#### [Given text]
•••

Microdialysis is a method for continuous sampling of extracellular molecules in the immediate surroundings of the catheter. The technique is based on the principle of diffusion of substances along a concentration gradient through a semipermeable membrane on a thin catheter with an outer diameter of 0.6 mm. Microdialysis has routinely been used in parenchymatous organs and tissues, but has also gained widespread acceptance in hollow organs. Intestinal endoluminal microdialysis has been used as a continuous monitor of intestinal dysfunction both in experimental [24] and in clinical settings[5]. As far as we know there is only one published article on bronchial microdialysis in rats for pharmacokinetic measurements of aminoglycosides[6]. The value of microdialysis as a continuous and dynamic monitor of the time to time changes in the epithelial lining fluid has not previously been evaluated.

The recovered amount of epithelial lining fluid by various techniques, especially BAL, has been estimated by endogenous and exogenous markers of dilution. Urea (60 Da) is a small molecule in equilibrium in all body compartments. The recovered concentration of urea has been used as an indicator of the recovered concentration of epithelial lining fluid in the dialysate [710]. The arteriobronchial urea gradient has been used to calculate the absolute concentration of the molecules measured in the epithelial lining fluid by BAL and the ureagradient has also been used to calculate the absolute concentration of molecules measured in the extracellular fluid[9, 11].

•••

#### [Dataset excerpt]
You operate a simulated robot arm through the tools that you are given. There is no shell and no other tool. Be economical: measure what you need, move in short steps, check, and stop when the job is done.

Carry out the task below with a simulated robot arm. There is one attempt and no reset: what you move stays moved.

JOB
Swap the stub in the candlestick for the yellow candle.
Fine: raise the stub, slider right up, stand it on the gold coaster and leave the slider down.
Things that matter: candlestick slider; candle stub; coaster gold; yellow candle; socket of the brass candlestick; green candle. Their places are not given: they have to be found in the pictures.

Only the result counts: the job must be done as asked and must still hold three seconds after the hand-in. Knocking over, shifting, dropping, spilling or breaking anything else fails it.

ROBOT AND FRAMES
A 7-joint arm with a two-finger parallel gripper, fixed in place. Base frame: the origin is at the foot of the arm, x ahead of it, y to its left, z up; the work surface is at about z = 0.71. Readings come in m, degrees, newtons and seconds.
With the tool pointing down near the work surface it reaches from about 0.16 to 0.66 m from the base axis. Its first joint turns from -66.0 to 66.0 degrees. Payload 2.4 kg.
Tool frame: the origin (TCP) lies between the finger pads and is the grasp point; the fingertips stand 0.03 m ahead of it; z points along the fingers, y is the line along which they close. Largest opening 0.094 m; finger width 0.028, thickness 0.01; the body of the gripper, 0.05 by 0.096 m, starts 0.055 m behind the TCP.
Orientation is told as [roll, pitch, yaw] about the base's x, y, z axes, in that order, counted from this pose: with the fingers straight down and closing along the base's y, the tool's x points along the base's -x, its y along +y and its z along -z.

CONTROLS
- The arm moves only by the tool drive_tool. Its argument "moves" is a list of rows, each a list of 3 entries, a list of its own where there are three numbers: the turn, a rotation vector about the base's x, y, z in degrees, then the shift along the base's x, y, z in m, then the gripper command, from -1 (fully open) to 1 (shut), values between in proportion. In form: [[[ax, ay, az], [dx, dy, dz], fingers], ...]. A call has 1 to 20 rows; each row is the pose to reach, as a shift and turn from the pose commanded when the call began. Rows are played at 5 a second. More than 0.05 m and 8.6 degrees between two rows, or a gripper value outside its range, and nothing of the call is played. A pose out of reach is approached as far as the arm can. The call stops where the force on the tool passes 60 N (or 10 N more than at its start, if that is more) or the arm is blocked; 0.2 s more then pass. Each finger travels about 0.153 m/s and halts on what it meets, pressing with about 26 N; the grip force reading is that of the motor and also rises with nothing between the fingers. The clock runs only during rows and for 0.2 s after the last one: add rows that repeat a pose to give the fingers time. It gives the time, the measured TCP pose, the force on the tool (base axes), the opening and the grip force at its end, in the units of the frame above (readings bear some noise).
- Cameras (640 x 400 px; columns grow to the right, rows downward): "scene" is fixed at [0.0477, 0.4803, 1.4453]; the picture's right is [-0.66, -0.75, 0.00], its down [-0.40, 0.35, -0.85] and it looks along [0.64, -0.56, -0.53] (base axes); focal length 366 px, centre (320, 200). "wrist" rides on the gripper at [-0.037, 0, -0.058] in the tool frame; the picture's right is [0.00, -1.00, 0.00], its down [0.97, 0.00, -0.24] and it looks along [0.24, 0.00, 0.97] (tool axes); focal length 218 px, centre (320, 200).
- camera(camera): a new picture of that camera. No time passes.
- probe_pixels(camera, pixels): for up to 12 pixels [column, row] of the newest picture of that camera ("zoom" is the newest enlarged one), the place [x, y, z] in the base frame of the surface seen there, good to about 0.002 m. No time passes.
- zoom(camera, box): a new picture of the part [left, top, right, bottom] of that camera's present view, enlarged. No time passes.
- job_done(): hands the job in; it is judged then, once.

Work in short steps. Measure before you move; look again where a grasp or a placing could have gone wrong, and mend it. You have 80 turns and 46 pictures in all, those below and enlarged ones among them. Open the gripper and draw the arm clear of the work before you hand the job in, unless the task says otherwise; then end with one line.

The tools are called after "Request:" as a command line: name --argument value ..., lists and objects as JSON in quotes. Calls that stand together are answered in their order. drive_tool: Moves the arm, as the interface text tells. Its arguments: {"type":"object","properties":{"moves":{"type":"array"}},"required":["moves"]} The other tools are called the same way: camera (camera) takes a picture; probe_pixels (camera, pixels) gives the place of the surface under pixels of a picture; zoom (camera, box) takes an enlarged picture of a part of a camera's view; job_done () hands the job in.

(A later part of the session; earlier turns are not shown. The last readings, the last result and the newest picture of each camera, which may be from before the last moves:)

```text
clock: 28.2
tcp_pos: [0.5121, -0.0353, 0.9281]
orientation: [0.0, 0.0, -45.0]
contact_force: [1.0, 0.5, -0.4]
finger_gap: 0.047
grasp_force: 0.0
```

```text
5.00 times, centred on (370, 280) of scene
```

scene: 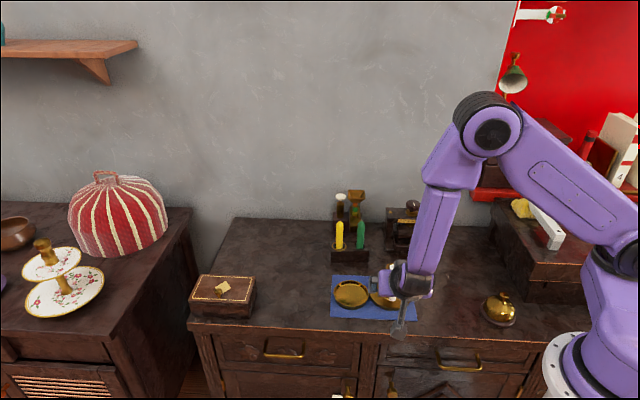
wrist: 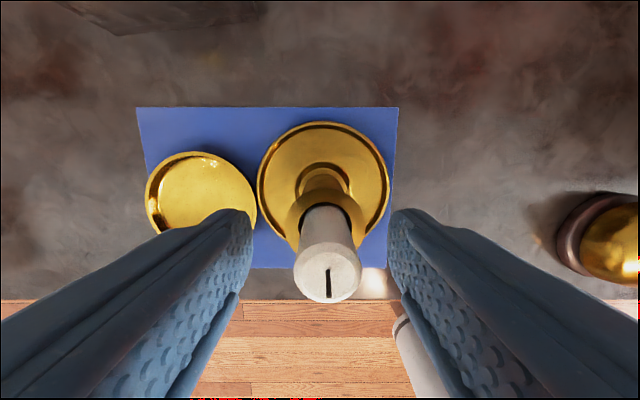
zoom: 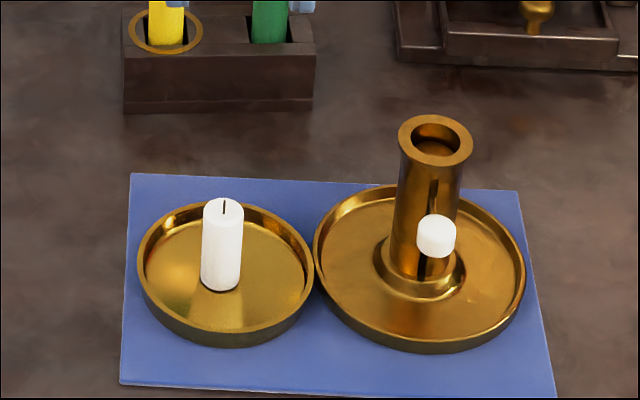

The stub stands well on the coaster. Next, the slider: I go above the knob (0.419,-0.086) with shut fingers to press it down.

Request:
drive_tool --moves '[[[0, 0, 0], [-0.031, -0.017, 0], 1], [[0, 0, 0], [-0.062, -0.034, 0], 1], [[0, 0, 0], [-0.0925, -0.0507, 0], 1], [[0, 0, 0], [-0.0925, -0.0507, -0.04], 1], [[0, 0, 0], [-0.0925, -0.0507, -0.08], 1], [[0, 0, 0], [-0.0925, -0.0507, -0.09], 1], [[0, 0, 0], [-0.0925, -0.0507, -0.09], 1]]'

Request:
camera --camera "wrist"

•••

#### [Directives]
[1] Return the lines from the line with "With the tool" through the line with "Tool frame: the", inclusive, exactly as they stand, and nothing else.
[2] How does the given text go on? Write the next part.

#### [Outputs in order]
[1]
With the tool pointing down near the work surface it reaches from about 0.16 to 0.66 m from the base axis. Its first joint turns from -66.0 to 66.0 degrees. Payload 2.4 kg.
Tool frame: the origin (TCP) lies between the finger pads and is the grasp point; the fingertips stand 0.03 m ahead of it; z points along the fingers, y is the line along which they close. Largest opening 0.094 m; finger width 0.028, thickness 0.01; the body of the gripper, 0.05 by 0.096 m, starts 0.055 m behind the TCP.

[2]
Lactate (90 Da) is a small molecule which has previously been studied as a marker of intestinal barrier dysfunction[2]. In the intestines lactate only passes the blood-luminal barrier of the intestines when the intestines suffer an ischemia-reperfusion injury[4]. The question is if lactate freely passes the blood-bronchial barrier.

Molecular transport across rat epithelial monolayer by the paracellular route has previously been investigated with the macromolecule fluorescein isothiocyanate dextran 4000 Da (FD-4)[12, 13]. According to the present literature an increased leakage of FD-4 is believed to be via the paracellular route by changes in the composition and confirmation of the tight junctions of the epithelium and the endothelium in response to stimuli[14, 15]. In this study, we used FD-4 to see if larger molecular size influences the gradient across the paracellular blood-bronchial barrier.

The aim of our study was to evaluate bronchial microdialysis as a possible method for continuous and dynamic monitoring of the time to time changes in the composition of the epithelial lining fluid. Lactate and FD-4 were measured during two levels of steady-state concentrations in anesthetized pigs under positive pressure ventilation. Arteriobronchial urea gradient was used as a correction factor to calculate the absolute concentration of lactate and FD-4 in the bronchial epithelial lining fluid.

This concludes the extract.